Theft scandal rocks the British Museum after 2,000 items were stolen

In 2021, the British Museum was alerted that part of its collection had been stolen or was at least missing.

Theft scandal rocks the British Museum after 2,000 items were stolen
An employee poses as he views examples of Benin bronzes which, together with collections such as the Parthenon sculptures, are the subject of talks of their return to countries of origin, displayed at the British Museum in London, Britain, January 25, 2023. REUTERS/Toby Melville/File Photo

The backstory: There’s a 1963 law in the UK that makes it illegal to return items in the British Museum to the countries they came from. It’s become a big international issue, with countries like Nigeria and Greece trying to get cultural treasures back into their own hands for them to preserve and share with the rest of the world. One of the major reasons that institutions have given for keeping these artifacts is that the British Museum is able to protect and care for these objects in a way that their home countries may not be able to.

More recently: In 2021, the British Museum was alerted that part of its collection had been stolen or was at least missing. One gem dealer, Malcolm Hay, contacted the museum, saying he’d bought a gem on eBay and was worried it might be stolen, returning it to the museum in May 2021. And then, British-Danish art historian and dealer Ittai Gradel also reported seeing some strange objects up for auction on eBay that seemed to be part of a collection donated to the museum over 200 years ago in 1814.

Recently recovered emails show that Gradel told the museum that these things must’ve been stolen by someone who worked within the museum in some way. He was also vocal about how there were probably a lot more stolen things than what he’d seen. But the museum’s deputy director, Jonathan Williams, said that everything was “accounted for.” The British Museum does not have every object fully cataloged, which could make it easier for certain things to go “missing.”

The development: At the end of July, British Museum Director Hartwig Fischer announced he’d be stepping down, but it wasn’t clear why. Then in the last week, this stolen items fiasco really exploded. Last Wednesday, an employee of the museum was fired after being accused of stealing and trying to sell the items.
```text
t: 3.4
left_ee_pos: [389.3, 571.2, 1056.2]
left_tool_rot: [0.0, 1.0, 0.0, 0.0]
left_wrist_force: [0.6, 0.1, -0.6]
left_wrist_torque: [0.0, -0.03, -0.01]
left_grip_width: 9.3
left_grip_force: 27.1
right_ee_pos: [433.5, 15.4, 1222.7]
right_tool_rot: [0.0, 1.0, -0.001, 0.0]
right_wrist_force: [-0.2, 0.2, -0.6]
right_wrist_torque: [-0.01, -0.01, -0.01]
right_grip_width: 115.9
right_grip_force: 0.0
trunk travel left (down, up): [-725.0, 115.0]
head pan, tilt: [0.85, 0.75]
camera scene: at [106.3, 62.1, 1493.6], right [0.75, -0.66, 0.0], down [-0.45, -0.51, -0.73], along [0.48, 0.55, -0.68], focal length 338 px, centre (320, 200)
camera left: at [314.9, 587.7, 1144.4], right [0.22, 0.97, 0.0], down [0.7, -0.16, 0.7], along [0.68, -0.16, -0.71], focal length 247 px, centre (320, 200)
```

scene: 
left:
He’s believed to have taken them from one of the museum’s storage rooms. The London police force also announced it was conducting an investigation, so there could definitely be criminal charges filed in the future.

That Friday, Fischer had to confirm his own resignation and make it effective immediately, saying that the museum hadn’t responded to the earlier alerts properly under his leadership. Deputy Director Williams also decided to leave, at least until the police investigation is over. On Saturday, the British Museum's chair of trustees, George Osborne, said that an estimate of around 2,000 items were believed to have been stolen. These missing things range from gold jewelry, semiprecious gems and crafted glass from all the way back in the 15th century BC to the 19th century AD.

Key comments:

"I will give you an estimate of around 2,000. But I have to say that's a very provisional figure," the museum's chair of trustees, George Osborne, said during an interview with BBC radio on Saturday. "We have started to recover some of the stolen items, which is a silver lining to a dark cloud.”
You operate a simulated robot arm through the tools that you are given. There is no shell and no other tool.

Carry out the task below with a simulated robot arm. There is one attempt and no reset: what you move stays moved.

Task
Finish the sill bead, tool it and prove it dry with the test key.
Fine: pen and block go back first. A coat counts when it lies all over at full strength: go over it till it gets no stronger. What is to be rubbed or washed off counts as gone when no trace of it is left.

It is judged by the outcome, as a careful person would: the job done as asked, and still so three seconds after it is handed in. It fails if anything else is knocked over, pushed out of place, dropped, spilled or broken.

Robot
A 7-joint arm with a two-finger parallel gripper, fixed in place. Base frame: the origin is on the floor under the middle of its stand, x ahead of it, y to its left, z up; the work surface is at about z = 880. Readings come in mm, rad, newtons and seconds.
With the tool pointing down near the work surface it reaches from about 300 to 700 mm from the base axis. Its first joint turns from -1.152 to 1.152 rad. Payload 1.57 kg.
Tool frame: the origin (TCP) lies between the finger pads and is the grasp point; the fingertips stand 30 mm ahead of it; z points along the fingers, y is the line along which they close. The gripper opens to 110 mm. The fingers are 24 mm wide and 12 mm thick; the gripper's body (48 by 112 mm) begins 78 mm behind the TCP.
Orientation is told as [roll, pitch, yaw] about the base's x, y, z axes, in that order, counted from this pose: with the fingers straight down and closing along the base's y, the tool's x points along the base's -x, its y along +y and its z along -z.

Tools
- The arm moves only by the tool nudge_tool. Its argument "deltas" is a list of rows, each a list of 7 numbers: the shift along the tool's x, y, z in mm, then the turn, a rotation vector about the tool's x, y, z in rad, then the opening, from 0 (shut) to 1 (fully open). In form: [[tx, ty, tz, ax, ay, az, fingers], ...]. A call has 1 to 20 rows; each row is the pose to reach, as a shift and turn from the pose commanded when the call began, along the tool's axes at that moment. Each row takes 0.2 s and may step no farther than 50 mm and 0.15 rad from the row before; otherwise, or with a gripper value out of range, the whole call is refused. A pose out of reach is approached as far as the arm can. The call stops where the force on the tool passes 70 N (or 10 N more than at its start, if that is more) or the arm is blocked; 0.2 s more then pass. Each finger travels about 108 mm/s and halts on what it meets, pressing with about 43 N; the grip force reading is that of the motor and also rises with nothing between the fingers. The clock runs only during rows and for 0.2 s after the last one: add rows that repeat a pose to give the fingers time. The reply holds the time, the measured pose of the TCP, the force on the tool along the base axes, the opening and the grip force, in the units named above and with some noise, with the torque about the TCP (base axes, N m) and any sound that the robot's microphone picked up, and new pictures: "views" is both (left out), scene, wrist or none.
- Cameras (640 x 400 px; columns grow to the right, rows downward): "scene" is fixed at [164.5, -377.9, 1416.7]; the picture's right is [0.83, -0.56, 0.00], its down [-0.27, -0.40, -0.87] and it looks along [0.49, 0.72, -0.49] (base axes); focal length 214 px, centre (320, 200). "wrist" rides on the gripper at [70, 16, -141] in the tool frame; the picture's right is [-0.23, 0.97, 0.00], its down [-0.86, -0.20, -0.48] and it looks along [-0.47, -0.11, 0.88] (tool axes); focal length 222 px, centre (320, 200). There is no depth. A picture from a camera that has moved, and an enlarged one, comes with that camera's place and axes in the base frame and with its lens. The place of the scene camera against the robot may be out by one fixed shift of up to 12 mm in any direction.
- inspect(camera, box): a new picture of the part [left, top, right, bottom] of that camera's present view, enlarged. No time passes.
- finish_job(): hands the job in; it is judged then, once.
“Over the last few days I have been reviewing in detail the events around the thefts from the British Museum and the investigation into them,” British Museum Director Hartwig Fischer said in his resignation statement. “It is evident that the British Museum did not respond as comprehensively as it should have in response to the warnings in 2021, and to the problem that has now fully emerged. The responsibility for that failure must ultimately rest with the director.”

“One of the most insulting reasons that [the British Museum has] given [for keeping foreign cultural artifacts] is that the other countries that these items belong to would either not be able to take care of them or they are likely to be stolen,” Bell Ribeiro-Addy, a British MP and chair of the all-party parliamentary group on Afrikan reparations, said. “But you’ve got people in this country putting them on eBay.”